Some years ago - I guess the year was 2009- I remember having come across a news item in the local newspaper under the heading ‘Vazhikannu’.  It was about a training programme that the paper had started with the intention of inculcating in school children a social commitment to road safety. I was particularly drawn to the efforts of the AJB School in Palakkad. They took the initiative to get the drivers of public vehicles to participate in their innovative awareness campaign through rallies and street plays and to get them to take a solemn pledge at the end of the campaign that they would not drink and drive or break traffic rules or show road rage or exceed speed limits or do anything that would distract their attention while they were driving. Surely, we too can take a leaf out of their book.

Any highway code would tell you that knowing and applying traffic rules could significantly reduce road accident casualties. Cutting the number of deaths and injuries that occur on our roads every day is a responsibility we all share, whether we are pedestrians, cyclists, motorcycle riders or drivers of vehicles big or small. But, there’s the rub.

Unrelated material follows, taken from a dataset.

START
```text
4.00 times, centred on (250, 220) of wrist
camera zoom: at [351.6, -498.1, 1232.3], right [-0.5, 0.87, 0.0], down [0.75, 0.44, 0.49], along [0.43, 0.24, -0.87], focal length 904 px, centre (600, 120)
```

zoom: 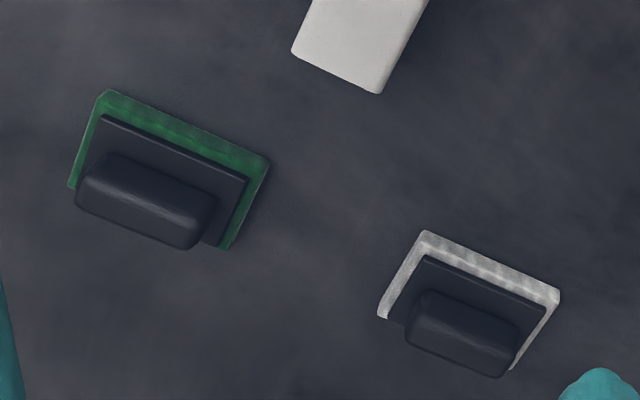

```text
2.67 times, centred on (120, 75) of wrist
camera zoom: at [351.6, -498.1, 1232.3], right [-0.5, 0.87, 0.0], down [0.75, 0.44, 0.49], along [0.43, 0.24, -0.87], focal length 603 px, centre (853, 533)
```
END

How many of us know the rules, let alone apply the rules? Not all that many, I suspect. More so of the guardians of law, among whom are many who cannot identify traffic offences or, if indeed they can, they turn a blind eye even to the most blatant of traffic violations. A detached observer of our roads can see how the drivers who flout the rules do so in order to find out what they can get away with, without extending the common courtesies that they owe to other road users. Again, the less said about road rage the better. Thus, what is obtaining on our roads is a free-for-all leading to mayhem. No wonder, we have the dubious distinction of holding pride of place for the carnage on our roads.

My mind harks back to my East Africa days some fifty-odd years ago and I remember how at a social get-together a trick question that was posed flummoxed every one us. The man who asked the question was an old Africa hand and this was his question: “Can you name the most dangerous beast in Africa?” To each answer his response was a firm “No”. After we had exhausted our stock of animal names and admitted defeat, he said in a deadpan voice, “An African on a bicycle” It was a fact that an African always rode hell-for-leather on his new possession. Thankfully, there weren’t many African-owned cars or trucks or buses on the roads in those days. If we were to transpose that get-together to Kerala now, we can well imagine what the answer would be. There would be more than a few ‘beasts’ to name and tame.  We are always in such a tearing hurry, aren’t we?

Alcohol is exhilarating, but it can kill or maim. Speed is exhilarating, but it will kill or maim. Lane-hopping is exciting, but it gets you nowhere. One-upping the other road users might massage your ego and give momentary thrill, but again it kills. But above all, learning driving at our so-called driving schools is the surest way to be killed or maimed. Wayward driving is the curse of Kerala.